Collected data:
-- Start --
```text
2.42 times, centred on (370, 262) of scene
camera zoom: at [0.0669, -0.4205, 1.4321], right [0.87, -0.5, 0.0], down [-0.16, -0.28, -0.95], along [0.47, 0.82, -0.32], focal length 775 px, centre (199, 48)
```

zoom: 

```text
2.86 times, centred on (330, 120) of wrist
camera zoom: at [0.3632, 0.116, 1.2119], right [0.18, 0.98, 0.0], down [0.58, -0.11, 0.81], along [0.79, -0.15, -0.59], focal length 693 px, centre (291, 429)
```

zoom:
-- End --
Can you reproduce all the material exactly? Write them as strings in a JSON array, leaving out blank lines.

Answer:
[
  "```text",
  "2.42 times, centred on (370, 262) of scene",
  "camera zoom: at [0.0669, -0.4205, 1.4321], right [0.87, -0.5, 0.0], down [-0.16, -0.28, -0.95], along [0.47, 0.82, -0.32], focal length 775 px, centre (199, 48)",
  "```",
  "zoom: ",
  "```text",
  "2.86 times, centred on (330, 120) of wrist",
  "camera zoom: at [0.3632, 0.116, 1.2119], right [0.18, 0.98, 0.0], down [0.58, -0.11, 0.81], along [0.79, -0.15, -0.59], focal length 693 px, centre (291, 429)",
  "```",
  "zoom:"
]